Eppure Dio aveva giurato che il diluvio non ci sarebbe più stato; eppure la famiglia in quei momenti concitati ha chiesto a Maria Assunta la grazia di strapparlo dalla morte! Anche qui le disquisizioni teologiche sull’origine del male e la sua compatibilità con la bontà di Dio non consolano il cuore di chi soffre la perdita. Cosa fare allora? Protesta rabbiosa o esaltazione del presente? Aiuterebbe lamentarsi di Dio o, siccome la vita è un soffio, cominciare a prendere tutto quello che può darti piacere, senza pensare se è giusto o sbagliato? Nessuna delle due soluzioni risolverebbe il problema; per il credente non rimane che seguire l’itinerario di Gesù, il quale ci rivela la sua tensione di uomo «finché non sia compiuto» il progetto del Padre. È soltanto alla fine che vedremo, capiremo, accetteremo.
Nel frattempo, il cammino del discepolo si presenta come esigente e liberante insieme. È esigente accettare la divisione che il vangelo per sua natura provoca, la presa di distanza da cose e persone che possono ostacolare la sequela di Cristo.

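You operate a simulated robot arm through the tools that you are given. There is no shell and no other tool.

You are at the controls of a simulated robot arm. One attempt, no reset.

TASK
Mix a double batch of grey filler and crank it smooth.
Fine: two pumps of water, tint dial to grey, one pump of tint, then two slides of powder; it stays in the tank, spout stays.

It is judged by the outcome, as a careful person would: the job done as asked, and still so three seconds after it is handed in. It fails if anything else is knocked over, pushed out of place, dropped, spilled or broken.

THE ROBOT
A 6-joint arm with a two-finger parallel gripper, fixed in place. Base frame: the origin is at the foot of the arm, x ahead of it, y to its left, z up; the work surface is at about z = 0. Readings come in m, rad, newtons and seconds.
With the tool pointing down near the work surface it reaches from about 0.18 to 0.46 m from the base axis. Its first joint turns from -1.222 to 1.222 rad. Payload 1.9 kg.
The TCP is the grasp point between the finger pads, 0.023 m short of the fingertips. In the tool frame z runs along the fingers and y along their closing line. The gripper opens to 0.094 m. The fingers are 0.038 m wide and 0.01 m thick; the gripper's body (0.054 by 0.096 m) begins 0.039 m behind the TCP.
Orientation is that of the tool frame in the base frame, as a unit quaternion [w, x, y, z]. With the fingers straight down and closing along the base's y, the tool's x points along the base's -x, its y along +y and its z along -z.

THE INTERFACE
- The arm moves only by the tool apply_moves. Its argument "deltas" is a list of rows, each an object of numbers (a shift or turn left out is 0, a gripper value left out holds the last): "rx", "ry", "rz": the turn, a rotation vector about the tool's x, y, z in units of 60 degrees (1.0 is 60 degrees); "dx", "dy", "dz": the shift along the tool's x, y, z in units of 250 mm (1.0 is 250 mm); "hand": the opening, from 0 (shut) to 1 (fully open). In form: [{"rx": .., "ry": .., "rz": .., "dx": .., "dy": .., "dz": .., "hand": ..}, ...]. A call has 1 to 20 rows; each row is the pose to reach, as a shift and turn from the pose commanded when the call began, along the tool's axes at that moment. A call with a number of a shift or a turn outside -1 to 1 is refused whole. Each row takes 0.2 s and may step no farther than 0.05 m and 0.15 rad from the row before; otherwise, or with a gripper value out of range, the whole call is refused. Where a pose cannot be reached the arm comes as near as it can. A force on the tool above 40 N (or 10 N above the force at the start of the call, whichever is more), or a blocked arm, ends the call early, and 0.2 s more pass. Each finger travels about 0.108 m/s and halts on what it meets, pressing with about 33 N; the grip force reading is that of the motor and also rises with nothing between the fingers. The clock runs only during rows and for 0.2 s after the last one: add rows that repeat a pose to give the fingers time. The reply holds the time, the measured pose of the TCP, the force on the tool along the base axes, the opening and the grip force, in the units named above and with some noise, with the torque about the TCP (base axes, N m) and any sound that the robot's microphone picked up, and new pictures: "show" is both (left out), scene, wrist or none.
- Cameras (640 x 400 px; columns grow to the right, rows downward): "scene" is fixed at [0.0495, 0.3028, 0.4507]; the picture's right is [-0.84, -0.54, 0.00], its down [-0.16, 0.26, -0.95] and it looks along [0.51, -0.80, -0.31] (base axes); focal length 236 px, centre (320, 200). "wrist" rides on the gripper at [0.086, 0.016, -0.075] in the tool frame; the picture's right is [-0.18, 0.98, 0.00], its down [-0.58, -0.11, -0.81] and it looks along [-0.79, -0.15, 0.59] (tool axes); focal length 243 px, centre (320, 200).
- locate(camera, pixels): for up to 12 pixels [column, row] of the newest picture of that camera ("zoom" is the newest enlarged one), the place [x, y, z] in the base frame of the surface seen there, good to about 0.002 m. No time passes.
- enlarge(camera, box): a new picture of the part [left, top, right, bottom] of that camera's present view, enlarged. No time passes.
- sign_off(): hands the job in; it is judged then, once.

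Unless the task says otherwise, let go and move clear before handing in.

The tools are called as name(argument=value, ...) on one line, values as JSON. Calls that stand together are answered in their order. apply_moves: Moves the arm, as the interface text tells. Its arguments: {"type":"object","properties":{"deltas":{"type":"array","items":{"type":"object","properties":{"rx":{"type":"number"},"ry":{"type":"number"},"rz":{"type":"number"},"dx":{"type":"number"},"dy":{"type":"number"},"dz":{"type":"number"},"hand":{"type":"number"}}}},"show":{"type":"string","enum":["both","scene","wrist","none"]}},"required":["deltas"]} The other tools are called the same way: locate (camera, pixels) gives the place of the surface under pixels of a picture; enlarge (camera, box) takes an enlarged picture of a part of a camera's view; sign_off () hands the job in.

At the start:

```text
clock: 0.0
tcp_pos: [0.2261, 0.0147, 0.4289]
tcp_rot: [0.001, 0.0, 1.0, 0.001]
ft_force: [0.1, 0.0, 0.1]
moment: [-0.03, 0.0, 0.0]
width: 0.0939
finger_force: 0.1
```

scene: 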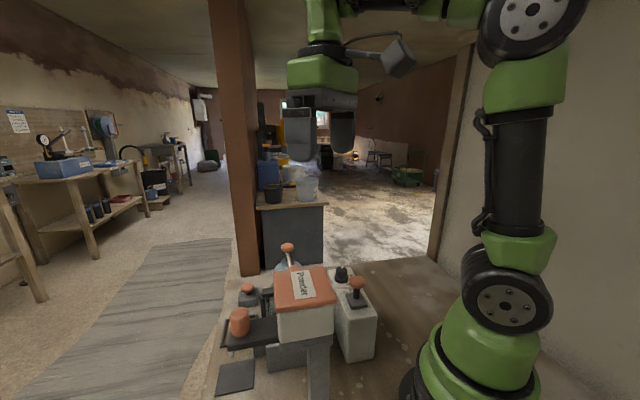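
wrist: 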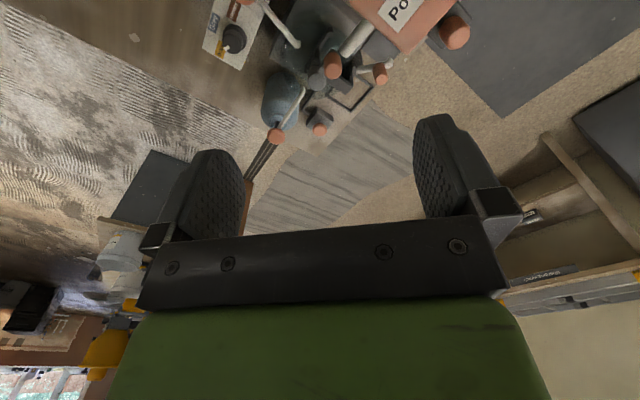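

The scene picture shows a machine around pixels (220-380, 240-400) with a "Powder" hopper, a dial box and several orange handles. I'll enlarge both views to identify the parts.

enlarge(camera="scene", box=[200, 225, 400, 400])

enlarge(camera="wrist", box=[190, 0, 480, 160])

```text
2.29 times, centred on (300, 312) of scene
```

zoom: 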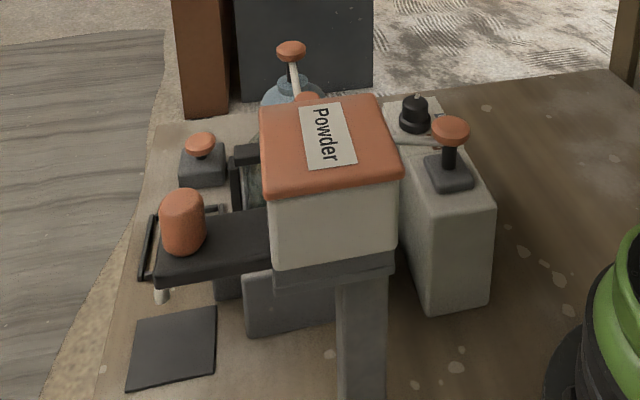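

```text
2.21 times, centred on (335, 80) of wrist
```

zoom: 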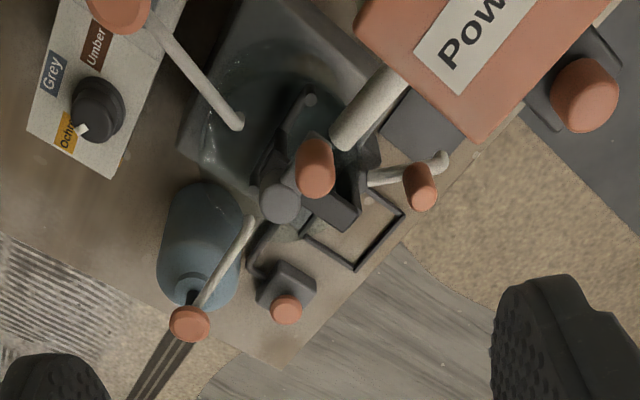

Una divisione da situazioni esterne, che è specchio di quella che si consuma dentro di noi tutte le volte che le richieste che la Parola pone contraddicono i bisogni più bassi. Occorre permettere alla forza della Parola di dirci la verità, di ammetterla poi a noi stessi, di attivare infine le strategie che ci consentono di farla emergere in tutta la sua bellezza: solo questo dà la vera libertà!
A volte può sembrare che il cambiamento che il vangelo ci chiede sia impossibile da realizzare perché assai difficile; in realtà si tratta di paura di cominciare o di sfiducia che troppo grande sia la colpa per trovare misericordia. È la tentazione di Caino, superabile da chi si lascia raggiungere da un amore che divide per unificare nella verità. Gli uni contro gli altri allora, non alla maniera mondana per distruggerci, ma alla maniera evangelica perché il male non distrugga il bene, e con l’ardente desiderio che presto dallo scontro si accenda una scintilla anche nell’altro e il fuoco trasformi per fondere nello stesso amore.
E mi auguro che Antonio sia, per chi rimane, il segno che gli affetti tragicamente divisi su questa terra saranno misteriosamente ricomposti dalla forza dell’amore divino, che non toglie la luce dei nostri occhi ma ci vela per un attimo il viso per portarci verso un’altra luce, come facevamo da bambini, quando coprivamo con le mani gli occhi di un altro per suscitare la sorpresa di qualcosa di bello che volevamo mostrargli. Attendiamo con la stessa passione di Gesù la luce che ci rivelerà il volto del Padre.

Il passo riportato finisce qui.